В случае одной пациентки действие этого препарата оказалось настолько сильным и необычным, что в июне 1970 года я даже написал об этом письмо в редакцию журнала «Ланцет», которое привожу ниже. В этом письме реминисценция интерпретируется в строгом джексоновском смысле, как конвульсивная вспышка воспоминаний о далеком прошлом. Позже, анализируя случай этой пациентки (Розы Р.) в книге «Пробуждения», я отошел от идеи реминисценции и истолковал то, что с ней происходило, с точки зрения «остановки времени» («Неужели, – писал я, – она так и не вышла из 1926 года?»)[89].
Итак, вот мое письмо в редакцию журнала «Ланцет»:
Одним из самых поразительных эффектов приема L-дофы у некоторых постэнцефалитных пациентов является повторное появление симптомов и форм поведения, характерных для гораздо более ранних стадий болезни, но затем исчезнувших. В этой связи уже отмечалось обострение и рецидив респираторных и окулогирных кризов[90], повторяющихся гиперкинезов и тиков. Кроме всего вышеупомянутого, наблюдалась реактивация латентных примитивных симптомов, таких как миоклонус, булимия, полидипсия, сатириаз[91], центральные боли, эмоциональная возбудимость и т. д. На более высоких функциональных уровнях происходило возвращение сложных, эмоционально заряженных моральных оценок, интеллектуальных схем, снов и воспоминаний. Все забытое, подавленное, «дремлющее» в неподвижной, застойной глубине постэнцефалитной комы выходило на поверхность.

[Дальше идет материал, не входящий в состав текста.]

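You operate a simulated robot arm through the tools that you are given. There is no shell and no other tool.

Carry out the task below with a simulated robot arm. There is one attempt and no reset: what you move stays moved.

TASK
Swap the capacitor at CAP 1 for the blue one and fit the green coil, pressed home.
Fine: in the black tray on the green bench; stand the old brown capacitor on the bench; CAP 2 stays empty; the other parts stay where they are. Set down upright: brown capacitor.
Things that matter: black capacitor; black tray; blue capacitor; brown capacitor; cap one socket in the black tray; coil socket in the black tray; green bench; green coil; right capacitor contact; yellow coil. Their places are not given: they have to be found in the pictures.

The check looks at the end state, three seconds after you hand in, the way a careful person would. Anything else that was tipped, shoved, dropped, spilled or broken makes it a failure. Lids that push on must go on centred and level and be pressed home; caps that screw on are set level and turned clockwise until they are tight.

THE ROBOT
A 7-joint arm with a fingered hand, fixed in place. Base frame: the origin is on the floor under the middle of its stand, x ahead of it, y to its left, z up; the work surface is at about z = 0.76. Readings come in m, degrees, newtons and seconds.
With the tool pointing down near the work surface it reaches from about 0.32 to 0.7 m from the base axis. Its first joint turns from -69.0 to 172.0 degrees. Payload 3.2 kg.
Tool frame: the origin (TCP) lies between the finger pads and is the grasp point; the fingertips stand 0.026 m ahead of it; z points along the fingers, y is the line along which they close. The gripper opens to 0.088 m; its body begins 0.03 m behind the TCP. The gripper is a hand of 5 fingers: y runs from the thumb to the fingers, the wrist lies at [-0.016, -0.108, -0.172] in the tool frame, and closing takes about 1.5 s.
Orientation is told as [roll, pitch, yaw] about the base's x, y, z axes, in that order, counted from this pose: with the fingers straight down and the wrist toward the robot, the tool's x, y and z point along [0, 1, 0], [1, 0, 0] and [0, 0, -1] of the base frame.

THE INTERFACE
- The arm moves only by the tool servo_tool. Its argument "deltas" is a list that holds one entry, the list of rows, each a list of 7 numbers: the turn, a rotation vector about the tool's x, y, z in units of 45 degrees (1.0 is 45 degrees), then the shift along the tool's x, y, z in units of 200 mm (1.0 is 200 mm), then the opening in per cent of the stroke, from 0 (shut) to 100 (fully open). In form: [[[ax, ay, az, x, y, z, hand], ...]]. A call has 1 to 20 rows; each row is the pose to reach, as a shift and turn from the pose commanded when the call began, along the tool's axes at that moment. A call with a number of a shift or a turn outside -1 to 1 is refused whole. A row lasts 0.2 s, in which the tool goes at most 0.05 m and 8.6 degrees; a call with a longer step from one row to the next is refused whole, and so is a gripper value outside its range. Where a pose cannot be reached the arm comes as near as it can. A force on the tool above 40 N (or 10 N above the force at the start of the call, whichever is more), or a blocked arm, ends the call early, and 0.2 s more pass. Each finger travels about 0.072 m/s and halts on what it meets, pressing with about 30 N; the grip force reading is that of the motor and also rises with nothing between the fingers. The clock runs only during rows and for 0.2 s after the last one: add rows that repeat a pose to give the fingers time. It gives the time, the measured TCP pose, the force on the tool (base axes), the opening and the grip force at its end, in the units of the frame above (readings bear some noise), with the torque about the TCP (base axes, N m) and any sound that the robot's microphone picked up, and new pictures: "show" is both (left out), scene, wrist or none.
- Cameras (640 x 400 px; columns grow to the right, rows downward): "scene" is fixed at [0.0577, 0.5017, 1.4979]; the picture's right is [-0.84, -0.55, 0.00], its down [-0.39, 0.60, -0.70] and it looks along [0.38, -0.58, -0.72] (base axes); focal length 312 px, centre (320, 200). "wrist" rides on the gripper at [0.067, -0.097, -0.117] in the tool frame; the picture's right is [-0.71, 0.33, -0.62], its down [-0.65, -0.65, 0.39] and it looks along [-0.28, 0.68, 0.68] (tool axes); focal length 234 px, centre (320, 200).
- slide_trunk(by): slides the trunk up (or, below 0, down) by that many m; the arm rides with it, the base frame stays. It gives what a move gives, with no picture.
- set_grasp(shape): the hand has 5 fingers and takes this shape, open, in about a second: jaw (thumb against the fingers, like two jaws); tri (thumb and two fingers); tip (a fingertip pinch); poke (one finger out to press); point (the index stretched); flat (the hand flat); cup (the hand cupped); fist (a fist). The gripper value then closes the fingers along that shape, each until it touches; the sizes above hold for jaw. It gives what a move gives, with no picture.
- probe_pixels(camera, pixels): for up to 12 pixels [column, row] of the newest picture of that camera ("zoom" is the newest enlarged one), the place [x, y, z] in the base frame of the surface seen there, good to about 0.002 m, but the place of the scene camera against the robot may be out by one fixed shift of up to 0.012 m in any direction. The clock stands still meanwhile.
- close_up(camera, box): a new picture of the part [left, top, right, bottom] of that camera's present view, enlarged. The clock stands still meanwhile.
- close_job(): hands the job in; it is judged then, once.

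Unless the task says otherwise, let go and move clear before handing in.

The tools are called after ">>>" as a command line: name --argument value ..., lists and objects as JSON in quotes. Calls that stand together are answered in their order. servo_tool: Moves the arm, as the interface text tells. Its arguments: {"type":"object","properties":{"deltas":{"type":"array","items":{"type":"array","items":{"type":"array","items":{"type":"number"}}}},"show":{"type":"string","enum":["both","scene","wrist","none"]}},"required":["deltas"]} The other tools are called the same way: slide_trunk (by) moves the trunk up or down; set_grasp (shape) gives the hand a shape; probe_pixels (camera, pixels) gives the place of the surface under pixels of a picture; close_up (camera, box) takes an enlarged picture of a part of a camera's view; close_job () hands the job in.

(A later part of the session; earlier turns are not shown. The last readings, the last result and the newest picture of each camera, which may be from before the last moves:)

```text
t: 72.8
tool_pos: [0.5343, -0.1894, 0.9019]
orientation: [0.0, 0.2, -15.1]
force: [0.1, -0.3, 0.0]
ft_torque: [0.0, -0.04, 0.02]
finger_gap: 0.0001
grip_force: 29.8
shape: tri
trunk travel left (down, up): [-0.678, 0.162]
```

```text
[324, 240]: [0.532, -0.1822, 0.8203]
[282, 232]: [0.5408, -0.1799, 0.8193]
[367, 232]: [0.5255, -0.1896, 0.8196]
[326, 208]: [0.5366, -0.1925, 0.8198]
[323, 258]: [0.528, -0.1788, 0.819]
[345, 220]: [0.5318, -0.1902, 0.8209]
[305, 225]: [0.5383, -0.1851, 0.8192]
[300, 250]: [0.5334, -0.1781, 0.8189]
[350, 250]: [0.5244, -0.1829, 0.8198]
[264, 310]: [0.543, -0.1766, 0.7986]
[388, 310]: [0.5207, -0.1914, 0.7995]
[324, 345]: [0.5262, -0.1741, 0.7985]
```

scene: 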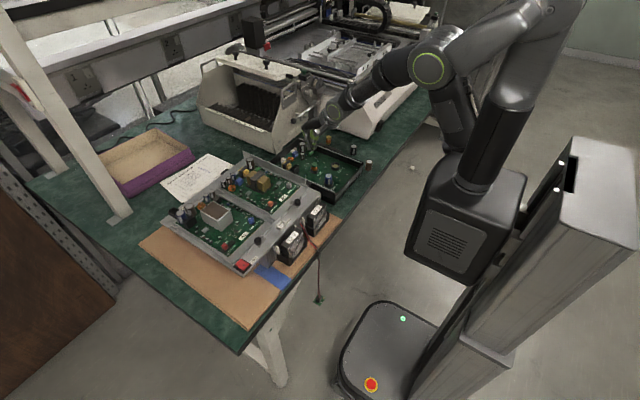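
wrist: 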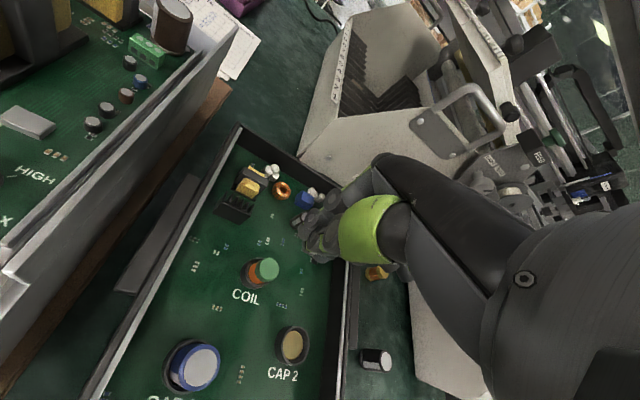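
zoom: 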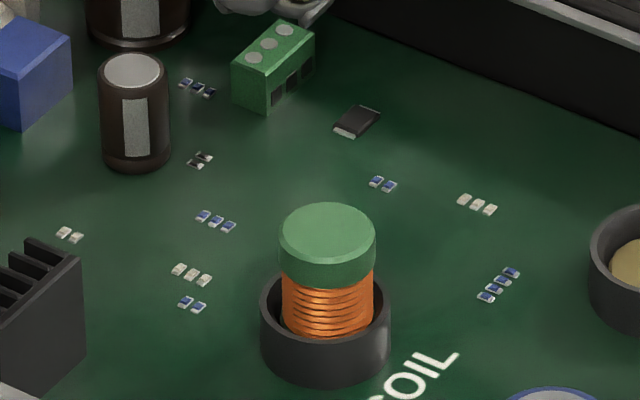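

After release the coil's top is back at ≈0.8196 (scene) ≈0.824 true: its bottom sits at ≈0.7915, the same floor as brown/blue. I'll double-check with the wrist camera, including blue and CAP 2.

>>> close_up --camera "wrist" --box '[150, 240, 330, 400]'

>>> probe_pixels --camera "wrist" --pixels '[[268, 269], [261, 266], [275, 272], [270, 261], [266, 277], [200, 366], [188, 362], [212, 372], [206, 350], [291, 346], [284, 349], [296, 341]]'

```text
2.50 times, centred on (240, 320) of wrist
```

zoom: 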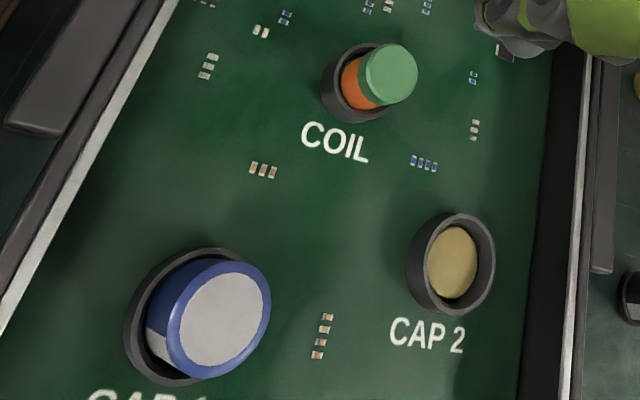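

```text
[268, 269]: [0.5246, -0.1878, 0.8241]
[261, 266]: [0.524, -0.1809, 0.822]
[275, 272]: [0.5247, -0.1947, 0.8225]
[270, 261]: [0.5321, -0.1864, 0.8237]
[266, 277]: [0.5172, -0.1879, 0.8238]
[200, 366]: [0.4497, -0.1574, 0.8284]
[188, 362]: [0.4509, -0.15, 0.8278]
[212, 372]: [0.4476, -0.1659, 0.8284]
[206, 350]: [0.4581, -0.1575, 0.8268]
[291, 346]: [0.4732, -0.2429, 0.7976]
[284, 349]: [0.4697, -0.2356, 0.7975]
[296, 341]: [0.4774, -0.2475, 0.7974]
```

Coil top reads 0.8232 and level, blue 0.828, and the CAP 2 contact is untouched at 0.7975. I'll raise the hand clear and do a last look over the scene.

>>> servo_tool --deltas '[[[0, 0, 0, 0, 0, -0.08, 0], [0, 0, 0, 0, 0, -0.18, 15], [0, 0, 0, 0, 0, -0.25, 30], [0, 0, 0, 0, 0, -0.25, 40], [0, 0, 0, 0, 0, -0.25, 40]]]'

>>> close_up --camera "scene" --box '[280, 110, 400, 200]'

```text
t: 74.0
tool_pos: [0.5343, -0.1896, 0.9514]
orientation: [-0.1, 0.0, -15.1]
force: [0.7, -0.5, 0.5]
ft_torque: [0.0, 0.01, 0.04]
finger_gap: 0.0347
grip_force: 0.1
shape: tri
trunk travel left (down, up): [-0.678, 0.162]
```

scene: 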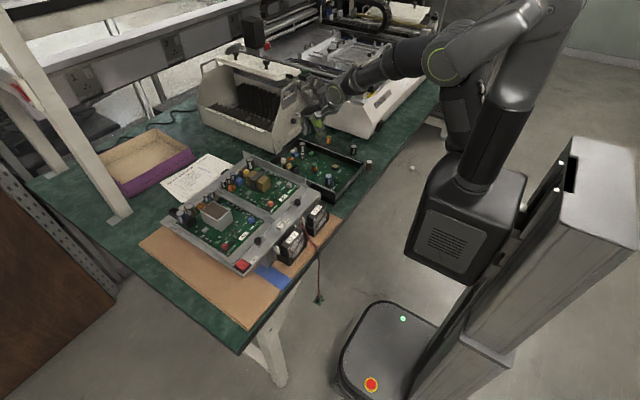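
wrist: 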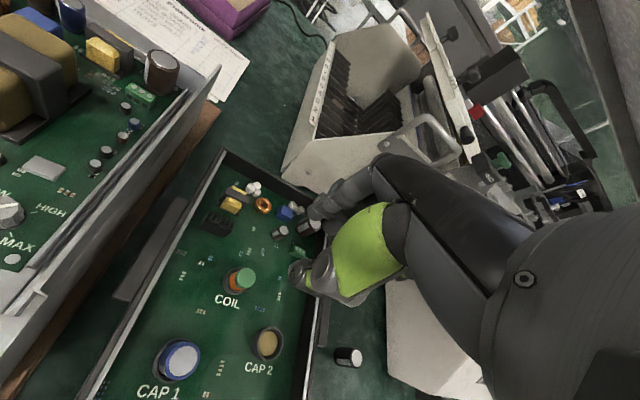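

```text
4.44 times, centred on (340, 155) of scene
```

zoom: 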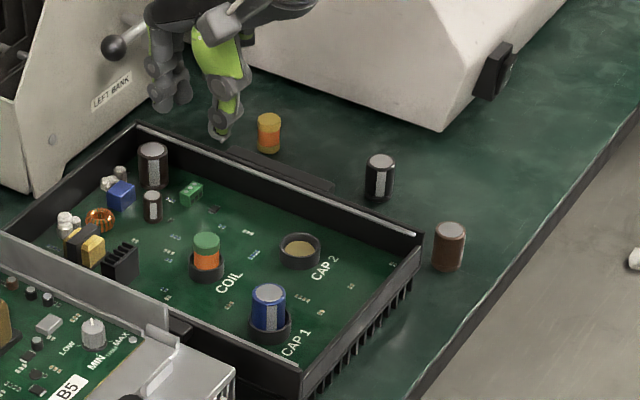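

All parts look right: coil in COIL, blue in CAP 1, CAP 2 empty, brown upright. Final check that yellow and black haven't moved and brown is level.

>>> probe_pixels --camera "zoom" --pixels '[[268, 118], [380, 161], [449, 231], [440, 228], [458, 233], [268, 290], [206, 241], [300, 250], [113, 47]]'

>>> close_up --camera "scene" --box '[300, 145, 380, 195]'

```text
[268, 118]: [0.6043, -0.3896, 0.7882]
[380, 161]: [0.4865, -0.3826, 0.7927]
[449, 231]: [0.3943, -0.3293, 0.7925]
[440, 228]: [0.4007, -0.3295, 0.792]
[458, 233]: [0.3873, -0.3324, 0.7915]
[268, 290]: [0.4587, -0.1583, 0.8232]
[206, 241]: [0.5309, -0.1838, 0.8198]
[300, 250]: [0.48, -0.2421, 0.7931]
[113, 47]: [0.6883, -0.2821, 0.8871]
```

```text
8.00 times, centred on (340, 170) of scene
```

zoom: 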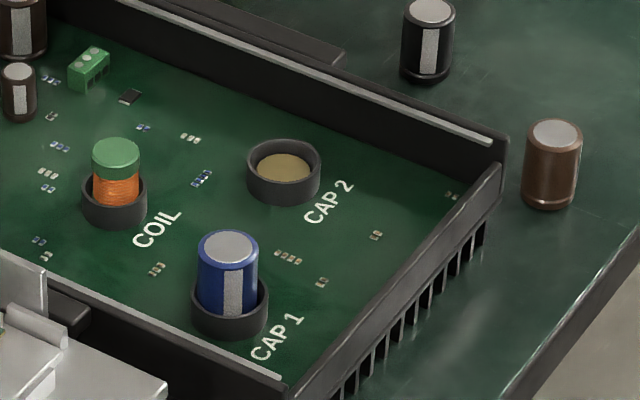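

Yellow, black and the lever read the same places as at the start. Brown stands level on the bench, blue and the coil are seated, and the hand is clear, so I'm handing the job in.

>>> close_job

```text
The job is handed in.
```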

Необычайно яркий пример непроизвольных реминисценций, вызванных приемом L-дофы, наблюдался у пациентки 63 лет с прогрессирующим постэнцефалитическим паркинсонизмом. Острую стадию болезни эта женщина пережила в восемнадцатилетнем возрасте и после этого в течение двадцати четырех лет содержалась в различных медицинских учреждениях. Все это время она находилась в состоянии почти непрерывного окулогирного транса. В начале курса L-дофы ее паркинсонизм и окулогирное оцепенение полностью исчезли, и к ней вернулась нормальная речь и способность двигаться. Но вскоре вслед за этой фазой у нее – как и у некоторых других пациентов – наступил период психомоторного и либидинозного возбуждения. Это возбужденное состояние сопровождалось приступами ностальгии, радостным отождествлением со своим юношеским «Я», а также неконтролируемыми приливами давних сексуальных воспоминаний. Пациентка попросила магнитофон и за несколько дней записала на пленку бесчисленное множество неприличных песенок, сальных анекдотов и лимериков; все это воспроизводилось ею по памяти из разговоров на вечеринках и сборников непристойных карикатур, из атмосферы бурлесков и ночных клубов начала двадцатых годов. Эти почти концертные выступления оживлялись постоянными аллюзиями на события того времени, устаревшими оборотами речи, интонациями и маньеризмами; она удивительно хорошо передавала дух той далекой поры, времени джаза и свободных нравов.